Nos vários critérios analisados, Portugal ocupa o último lugar no que respeita ao planeamento e coordenação, intervenção da saúde pública, na resposta dos serviços de saúde e nos serviços essenciais necessários e o penúltimo na vigilância e na capacidade de colocar o plano em acção, ficando em todos abaixo dos cerca de 41 por cento. Melhor classificação foi obtida na comunicação - cerca de 60 por cento -, a única área temática que coloca o país no grupo intermédio.
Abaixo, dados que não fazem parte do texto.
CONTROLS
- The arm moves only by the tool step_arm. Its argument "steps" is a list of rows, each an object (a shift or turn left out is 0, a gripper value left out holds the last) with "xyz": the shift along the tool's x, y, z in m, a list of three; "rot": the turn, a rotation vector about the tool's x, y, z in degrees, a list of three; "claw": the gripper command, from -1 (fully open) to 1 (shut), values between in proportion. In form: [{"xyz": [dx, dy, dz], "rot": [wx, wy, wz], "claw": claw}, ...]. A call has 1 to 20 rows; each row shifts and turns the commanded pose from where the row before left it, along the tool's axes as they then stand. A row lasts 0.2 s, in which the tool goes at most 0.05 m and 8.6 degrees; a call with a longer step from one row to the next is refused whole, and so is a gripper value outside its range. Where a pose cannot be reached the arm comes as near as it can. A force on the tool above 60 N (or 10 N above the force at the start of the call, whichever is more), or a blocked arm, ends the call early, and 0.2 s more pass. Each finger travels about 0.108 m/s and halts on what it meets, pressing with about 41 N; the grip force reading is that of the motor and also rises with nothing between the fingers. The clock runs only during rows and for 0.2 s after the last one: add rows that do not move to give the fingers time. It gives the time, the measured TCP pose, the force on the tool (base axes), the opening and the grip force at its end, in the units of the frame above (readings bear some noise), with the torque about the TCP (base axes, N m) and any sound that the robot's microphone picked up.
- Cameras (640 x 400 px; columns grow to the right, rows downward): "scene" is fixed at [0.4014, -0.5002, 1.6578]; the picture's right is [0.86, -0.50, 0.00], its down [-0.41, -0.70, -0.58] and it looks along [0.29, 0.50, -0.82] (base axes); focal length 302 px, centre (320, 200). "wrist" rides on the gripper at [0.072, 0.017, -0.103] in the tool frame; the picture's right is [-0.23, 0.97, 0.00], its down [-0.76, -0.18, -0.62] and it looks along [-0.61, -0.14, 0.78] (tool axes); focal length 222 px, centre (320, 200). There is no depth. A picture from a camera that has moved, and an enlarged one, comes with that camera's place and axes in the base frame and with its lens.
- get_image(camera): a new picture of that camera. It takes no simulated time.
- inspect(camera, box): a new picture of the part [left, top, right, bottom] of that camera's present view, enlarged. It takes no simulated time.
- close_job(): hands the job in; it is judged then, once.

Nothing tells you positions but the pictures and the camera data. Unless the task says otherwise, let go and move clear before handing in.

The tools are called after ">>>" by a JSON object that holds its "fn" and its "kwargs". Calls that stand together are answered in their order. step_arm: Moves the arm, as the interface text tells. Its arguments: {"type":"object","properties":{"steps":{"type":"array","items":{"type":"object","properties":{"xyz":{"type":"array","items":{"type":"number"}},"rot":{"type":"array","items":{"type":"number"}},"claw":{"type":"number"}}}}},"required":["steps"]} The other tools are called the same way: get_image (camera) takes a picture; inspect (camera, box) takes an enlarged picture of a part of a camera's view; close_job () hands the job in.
O estudo, publicado na versão "on-line" da revista britânica, realça também o facto de 20 dos 21 países analisados terem desenvolvido uma estratégia anti-viral (com diferentes níveis de detalhes), bem como uma estratégia de imunização para uma vacina, sendo que Portugal foi o único país a deixar o desenvolvimento de uma estratégia nestes campos para "uma fase posterior". E constata que 13 países elaboraram guias para o uso de drogas anti-virais e 14 pretendem imunizar toda a sua população se o "stock" de vacinas for suficiente.
Em termos gerais, o estudo conclui que, embora a preparação em termos de vigilância, planeamento, coordenação e comunicação seja "boa", a manutenção dos serviços essenciais, a capacidade de pôr os planos em acção e as intervenções da saúde pública são "provavelmente inadequadas". Segundo os cientistas, poucos países incluíram nos planos a necessidade de colaboração com outros países, apesar de este ser um "imperativo" na luta contra a doença. Nas conclusões, referem que "o compromisso dos governos na maioria dos países europeus é forte e o nível de preparação é em geral bom". No entanto, "as lacunas na prevenção mantêm-se e existem variações substanciais entre os países, com implicações importante para os mesmos". Por isso, aconselham uma melhoria na cooperação entre os países, através da partilha de experiência, de forma a "assegurar a coerência" dos planos.
O estudo abrangeu os países da União Europeia, os candidatos Bulgária e Roménia e a Suíça e Noruega, tendo eleito 21 planos nacionais para avaliação de acordo com os critérios da Organização Mundial de Saúde (OMS), representando 93 por cento da população. Todos os planos foram elaborados numa estimativa de mortes devido à gripe das aves entre 230 e 465 pessoas por 100 mil habitantes.
O vírus da gripe das aves infectou 196 pessoas desde 2003, tendo matado 110.
3 comentários:
João,
Supondo uma mutação no virus tal que ele comece a propagar de humano para humano, e levando em conta a sazonalidade, onde a pandemia atingiria primeiro? Brasil ou Portugal?
Tudo dependerá da evolução da pandemia nas aves e nas rotas de migração/transporte de aves infetadas. Neste momento, e pelo que conehço, o virus H5N1 foi detetado na Ásia, Africa e Europa. Penso que Portugal estará sujeito a risco iminente no Outono quando aves do norte migrarem para sul. No Brasil, não tenho conhecimento de rotas de migração de aves nem vejo o assunto a ser discutido. Deve ser o tal grau diferencial de percepção deterministica do perigo iminente. Mas nunca se sabe!